Cranial nerve number seven is the facial nerve. This nerve controls the muscles of the face. Maybe you’ve seen someone with a condition called Bell’s palsy. Bell’s palsy is a condition where the facial nerve isn’t working properly, so half of the muscles of the face just aren’t working. You will see a drooping eyelid, or the patient can’t smile properly. If you’ve seen a stroke victim before, this is similar to what these people look like. 

Cranial nerve number eight is the vestibulocochlear nerve. “Vestibulo” means balance and “cochlear” means hearing. People who suffer from vertigo, hearing loss, or hearing dysfunction in general and Meniere’s disease may have interference to this nerve. When we can take the pressure off the brainstem and restore the flow of the vestibulocochlear nerve, we see these conditions go away.

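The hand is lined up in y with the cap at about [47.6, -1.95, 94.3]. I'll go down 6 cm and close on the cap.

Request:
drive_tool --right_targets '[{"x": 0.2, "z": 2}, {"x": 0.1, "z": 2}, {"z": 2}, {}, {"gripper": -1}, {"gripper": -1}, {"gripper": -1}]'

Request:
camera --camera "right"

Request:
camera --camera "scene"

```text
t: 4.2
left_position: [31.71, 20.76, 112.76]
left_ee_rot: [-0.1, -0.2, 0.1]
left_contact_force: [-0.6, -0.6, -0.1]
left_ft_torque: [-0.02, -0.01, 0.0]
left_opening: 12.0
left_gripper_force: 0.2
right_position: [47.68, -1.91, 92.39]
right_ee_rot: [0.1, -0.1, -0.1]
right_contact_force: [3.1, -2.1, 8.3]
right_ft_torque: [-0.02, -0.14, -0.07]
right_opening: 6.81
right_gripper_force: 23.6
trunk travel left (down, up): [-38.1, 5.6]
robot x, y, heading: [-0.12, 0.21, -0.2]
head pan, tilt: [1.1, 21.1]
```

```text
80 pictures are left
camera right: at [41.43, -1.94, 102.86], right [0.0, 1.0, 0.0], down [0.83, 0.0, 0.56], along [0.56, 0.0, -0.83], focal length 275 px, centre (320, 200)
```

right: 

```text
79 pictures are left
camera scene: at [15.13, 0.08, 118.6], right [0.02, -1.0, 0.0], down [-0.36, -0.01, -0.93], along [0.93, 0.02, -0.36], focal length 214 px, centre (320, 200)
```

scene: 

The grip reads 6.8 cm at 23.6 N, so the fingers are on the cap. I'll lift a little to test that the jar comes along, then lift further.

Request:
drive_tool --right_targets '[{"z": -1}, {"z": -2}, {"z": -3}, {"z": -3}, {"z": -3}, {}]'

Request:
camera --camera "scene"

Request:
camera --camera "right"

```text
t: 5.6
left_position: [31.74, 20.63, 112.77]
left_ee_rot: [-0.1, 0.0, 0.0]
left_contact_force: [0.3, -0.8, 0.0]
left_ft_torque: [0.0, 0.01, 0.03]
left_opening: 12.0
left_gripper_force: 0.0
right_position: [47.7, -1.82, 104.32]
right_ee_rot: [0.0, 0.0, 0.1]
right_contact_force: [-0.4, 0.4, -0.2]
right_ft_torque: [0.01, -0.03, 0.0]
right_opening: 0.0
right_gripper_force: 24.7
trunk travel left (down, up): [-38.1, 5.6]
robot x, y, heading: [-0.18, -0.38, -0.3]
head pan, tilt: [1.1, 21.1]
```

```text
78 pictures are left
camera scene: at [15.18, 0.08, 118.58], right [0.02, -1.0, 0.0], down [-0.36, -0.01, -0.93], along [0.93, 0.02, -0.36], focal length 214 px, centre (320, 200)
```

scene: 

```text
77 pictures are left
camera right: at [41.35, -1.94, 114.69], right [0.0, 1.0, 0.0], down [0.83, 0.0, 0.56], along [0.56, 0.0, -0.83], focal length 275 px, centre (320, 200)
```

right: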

Cranial nerve number nine is the glossopharyngeal nerve. This nerve basically innervates the tongue and the throat, and it’s involved with taste and swallowing. 

Cranial nerve number 10 is the vagus nerve. This is the longest cranial nerve in your body. It actually goes all the way down to your gut tract. That’s why when we take the pressure off the brainstem with someone who may have interference to their vagus nerve, we see digestive issues go away. We see heart rate improve; we see breathing issues improve, because the vagus nerve innervates all of these organs. It has a big job with the parasympathetic nervous system, which is the rest and digest part of the nervous system.

Cranial nerves number 11 and 12 innervate muscles of the tongue and the neck. Cranial nerve number 11 is called the spinal accessory nerve. It innervates our sternocleidomastoid muscles and our traps. Patients who experience upper back pain, neck pain, they can’t turn their head very well, and/or they get muscle spasms in the neck likely have interference to this nerve. When we can take the pressure off the brainstem, thus restoring the flow to the spinal accessory nerve, we see this type of condition improve. Cranial nerve number 12 is the hypoglossal nerve. It innervates the tongue, so if the patient can’t move their tongue properly, or they have dysfunction with their tongue, it is likely this nerve is not working properly. We take the pressure off the brainstem and things just work better.